Directive
Write out the text provided from "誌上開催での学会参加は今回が" to "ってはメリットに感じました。", both included.

Text provided
+--

宇宙航空環境医学 Vol. 58, No. 2, 132, 2021

ニュースレター

5.  第66回大会関連
第66回大会に参加して

江川 達郎

京都大学大学院人間・環境学研究科 助教

 この度は,このような寄稿の機会を設けてくださいましたこと,大会関係者の皆様に感謝いたします。第66回大会は地元の京都で開催されるということもあり,参加を楽しみにしていました。残念ながら誌上開催となってしまいましたが,中止ではなく誌上開催という形で開催していただいたことは,私たち若手にとって宇宙を学ぶ貴重な機会を得られたという点で大変意義のあるものであったと感じています。
 私は骨格筋生物学を専門としており,特に微小重力環境,運動,栄養,老化といった因子によって起きる骨格筋適応現象の解明を進めています。最近では,生体内で起こる糖化反応に着目しており,微小重力による骨格筋萎縮の進行には,糖化反応が関与していることを明らかにしています。本大会では,微小重力による筋萎縮と老化による筋萎縮における糖化ストレス応答の差異を比較検討した成果を発表しました。本研究成果では,老化による筋萎縮と比較して,微小重力環境暴露による筋萎縮では糖化がより深く関与していることが示され,本研究成果をもとに,糖化抑制をターゲットとした廃用性筋萎縮の防止策の構築を目指した研究を進めていきたいと考えています。
 誌上開催での学会参加は今回が初めてでしたが,開催(学会誌送付)前はどれほどの意義があるのか正直わかっていませんでした。ただ学会誌を読ませていただいた現在は,参加して良かったというのが率直な感想です。例年の学会大会では抄録が記録として残るだけであり,発表を聞くことができなかった場合,その内容を十分に把握することができませんでした。しかし今回の誌上開催では,短いながら論文形式での発表となっており,例年に比べて情報量も多く内容が理解しやすくなっています。確かに,直接の意見交換はできませんが,後ほどメールなどで疑問点は聞くことは可能ですし,演者の方が話した内容を巻き戻すことができないよりも,何度も読み返すことができる方が,メモを取るのが苦手な私にとってはメリットに感じました。
 本大会のテーマは「月に住む-月と日本人-」でした。地球上ではまだまだ感染症が収まらない状況を見ると,宇宙長期滞在が実現すれば,地球を放棄して他惑星(月)へ移住するという手段が現実になるのでしょうか。できれば地球と宇宙を行き来する平和的な移住になってほしいものです。そのためにも,まずは感染症が無事に収まり,安心したなかでかつチャレンジ精神を忘れずに研究を進め,夢のある宇宙医学分野に貢献できることを願っています。

+--

Given information
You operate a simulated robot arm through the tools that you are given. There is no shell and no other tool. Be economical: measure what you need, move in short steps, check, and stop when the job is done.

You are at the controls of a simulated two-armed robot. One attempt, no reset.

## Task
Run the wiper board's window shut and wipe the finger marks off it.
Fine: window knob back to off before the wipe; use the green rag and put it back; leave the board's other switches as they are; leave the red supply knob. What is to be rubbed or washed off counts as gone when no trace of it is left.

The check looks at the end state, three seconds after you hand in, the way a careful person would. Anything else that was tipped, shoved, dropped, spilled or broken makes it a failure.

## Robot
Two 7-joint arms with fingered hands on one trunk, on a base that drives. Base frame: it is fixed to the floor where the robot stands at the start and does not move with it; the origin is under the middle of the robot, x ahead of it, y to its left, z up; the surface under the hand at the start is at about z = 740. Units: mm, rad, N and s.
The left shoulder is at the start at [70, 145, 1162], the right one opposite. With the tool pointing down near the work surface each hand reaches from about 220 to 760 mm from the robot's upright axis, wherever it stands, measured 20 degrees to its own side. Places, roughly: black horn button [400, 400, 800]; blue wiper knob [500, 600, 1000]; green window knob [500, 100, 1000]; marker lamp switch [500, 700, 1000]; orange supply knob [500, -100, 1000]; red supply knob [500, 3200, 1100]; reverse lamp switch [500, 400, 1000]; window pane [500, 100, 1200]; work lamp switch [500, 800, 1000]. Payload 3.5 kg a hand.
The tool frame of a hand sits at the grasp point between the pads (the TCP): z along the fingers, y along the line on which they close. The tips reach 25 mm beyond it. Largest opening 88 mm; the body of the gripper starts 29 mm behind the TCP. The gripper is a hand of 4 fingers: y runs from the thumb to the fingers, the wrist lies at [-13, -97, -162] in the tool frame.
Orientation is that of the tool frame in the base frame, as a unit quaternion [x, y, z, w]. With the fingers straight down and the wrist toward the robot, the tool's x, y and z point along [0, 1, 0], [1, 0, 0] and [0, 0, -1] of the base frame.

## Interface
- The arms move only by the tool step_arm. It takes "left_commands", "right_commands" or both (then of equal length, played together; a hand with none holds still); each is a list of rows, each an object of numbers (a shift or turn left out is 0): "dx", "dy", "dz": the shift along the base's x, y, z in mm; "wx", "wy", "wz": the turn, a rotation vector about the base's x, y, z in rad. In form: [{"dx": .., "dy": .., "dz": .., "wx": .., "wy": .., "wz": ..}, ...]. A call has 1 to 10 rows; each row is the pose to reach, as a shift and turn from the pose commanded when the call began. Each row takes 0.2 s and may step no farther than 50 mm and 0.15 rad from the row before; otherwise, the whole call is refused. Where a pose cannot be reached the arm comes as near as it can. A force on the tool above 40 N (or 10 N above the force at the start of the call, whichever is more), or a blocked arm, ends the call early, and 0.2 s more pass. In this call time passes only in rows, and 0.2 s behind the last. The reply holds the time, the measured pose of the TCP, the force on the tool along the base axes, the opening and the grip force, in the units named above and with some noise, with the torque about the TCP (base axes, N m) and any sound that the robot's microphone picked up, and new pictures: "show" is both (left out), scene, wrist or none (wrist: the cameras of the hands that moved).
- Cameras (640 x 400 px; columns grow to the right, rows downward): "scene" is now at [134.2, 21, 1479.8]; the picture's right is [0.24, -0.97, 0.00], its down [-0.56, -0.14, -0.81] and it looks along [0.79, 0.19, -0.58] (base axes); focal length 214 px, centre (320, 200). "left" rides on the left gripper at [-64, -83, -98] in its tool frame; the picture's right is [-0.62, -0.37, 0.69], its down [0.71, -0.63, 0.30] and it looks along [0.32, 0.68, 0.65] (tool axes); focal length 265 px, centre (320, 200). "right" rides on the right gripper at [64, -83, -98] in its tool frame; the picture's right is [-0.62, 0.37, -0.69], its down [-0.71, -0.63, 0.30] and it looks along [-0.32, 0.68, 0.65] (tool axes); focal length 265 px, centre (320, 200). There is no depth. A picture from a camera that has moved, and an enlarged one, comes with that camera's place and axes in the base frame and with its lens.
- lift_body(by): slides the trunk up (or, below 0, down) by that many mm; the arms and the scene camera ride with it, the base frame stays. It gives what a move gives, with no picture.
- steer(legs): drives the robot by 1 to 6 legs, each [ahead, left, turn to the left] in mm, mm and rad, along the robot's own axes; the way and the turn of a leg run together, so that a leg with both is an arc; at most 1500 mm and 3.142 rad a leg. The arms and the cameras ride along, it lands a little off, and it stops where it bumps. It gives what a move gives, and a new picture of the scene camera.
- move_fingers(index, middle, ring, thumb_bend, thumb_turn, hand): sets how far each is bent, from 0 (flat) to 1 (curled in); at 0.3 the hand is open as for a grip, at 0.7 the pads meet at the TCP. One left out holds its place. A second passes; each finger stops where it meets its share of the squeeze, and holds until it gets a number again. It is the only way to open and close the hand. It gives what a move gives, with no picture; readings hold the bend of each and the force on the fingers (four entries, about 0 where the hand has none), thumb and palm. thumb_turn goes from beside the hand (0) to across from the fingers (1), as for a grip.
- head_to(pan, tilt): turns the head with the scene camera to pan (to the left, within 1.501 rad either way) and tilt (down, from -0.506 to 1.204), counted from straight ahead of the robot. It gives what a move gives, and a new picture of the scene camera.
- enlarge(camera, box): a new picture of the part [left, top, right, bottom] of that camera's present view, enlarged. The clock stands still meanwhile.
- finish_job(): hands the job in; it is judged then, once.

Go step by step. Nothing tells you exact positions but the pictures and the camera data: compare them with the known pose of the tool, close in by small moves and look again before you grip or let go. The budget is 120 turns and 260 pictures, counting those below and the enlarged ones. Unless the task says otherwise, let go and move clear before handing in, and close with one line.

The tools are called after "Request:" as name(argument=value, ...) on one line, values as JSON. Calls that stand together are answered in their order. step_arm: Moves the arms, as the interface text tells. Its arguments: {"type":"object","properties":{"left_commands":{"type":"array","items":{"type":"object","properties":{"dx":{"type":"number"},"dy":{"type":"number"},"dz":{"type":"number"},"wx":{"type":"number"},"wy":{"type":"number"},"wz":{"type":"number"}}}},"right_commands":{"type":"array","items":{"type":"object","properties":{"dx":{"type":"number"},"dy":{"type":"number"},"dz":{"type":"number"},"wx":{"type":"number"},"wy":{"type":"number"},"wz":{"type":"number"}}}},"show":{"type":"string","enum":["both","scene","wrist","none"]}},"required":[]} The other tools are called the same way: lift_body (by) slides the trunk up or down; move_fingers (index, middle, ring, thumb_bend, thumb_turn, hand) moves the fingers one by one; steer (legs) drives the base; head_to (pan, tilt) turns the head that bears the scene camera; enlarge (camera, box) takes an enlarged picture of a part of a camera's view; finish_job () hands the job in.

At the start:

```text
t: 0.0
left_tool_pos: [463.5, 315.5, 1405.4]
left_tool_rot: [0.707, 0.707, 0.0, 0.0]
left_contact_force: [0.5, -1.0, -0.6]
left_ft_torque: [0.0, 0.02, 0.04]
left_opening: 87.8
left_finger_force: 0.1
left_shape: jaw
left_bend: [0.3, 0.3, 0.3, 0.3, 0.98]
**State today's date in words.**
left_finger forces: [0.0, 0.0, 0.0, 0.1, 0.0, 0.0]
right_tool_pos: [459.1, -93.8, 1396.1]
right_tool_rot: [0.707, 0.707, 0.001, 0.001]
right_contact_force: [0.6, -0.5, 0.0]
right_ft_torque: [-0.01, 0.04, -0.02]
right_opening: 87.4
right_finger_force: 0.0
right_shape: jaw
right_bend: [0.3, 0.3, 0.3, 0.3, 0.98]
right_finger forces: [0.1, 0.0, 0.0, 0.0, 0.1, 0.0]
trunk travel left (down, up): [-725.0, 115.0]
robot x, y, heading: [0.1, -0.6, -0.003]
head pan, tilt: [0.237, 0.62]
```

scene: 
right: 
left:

+--

Task output
誌上開催での学会参加は今回が初めてでしたが,開催(学会誌送付)前はどれほどの意義があるのか正直わかっていませんでした。ただ学会誌を読ませていただいた現在は,参加して良かったというのが率直な感想です。例年の学会大会では抄録が記録として残るだけであり,発表を聞くことができなかった場合,その内容を十分に把握することができませんでした。しかし今回の誌上開催では,短いながら論文形式での発表となっており,例年に比べて情報量も多く内容が理解しやすくなっています。確かに,直接の意見交換はできませんが,後ほどメールなどで疑問点は聞くことは可能ですし,演者の方が話した内容を巻き戻すことができないよりも,何度も読み返すことができる方が,メモを取るのが苦手な私にとってはメリットに感じました。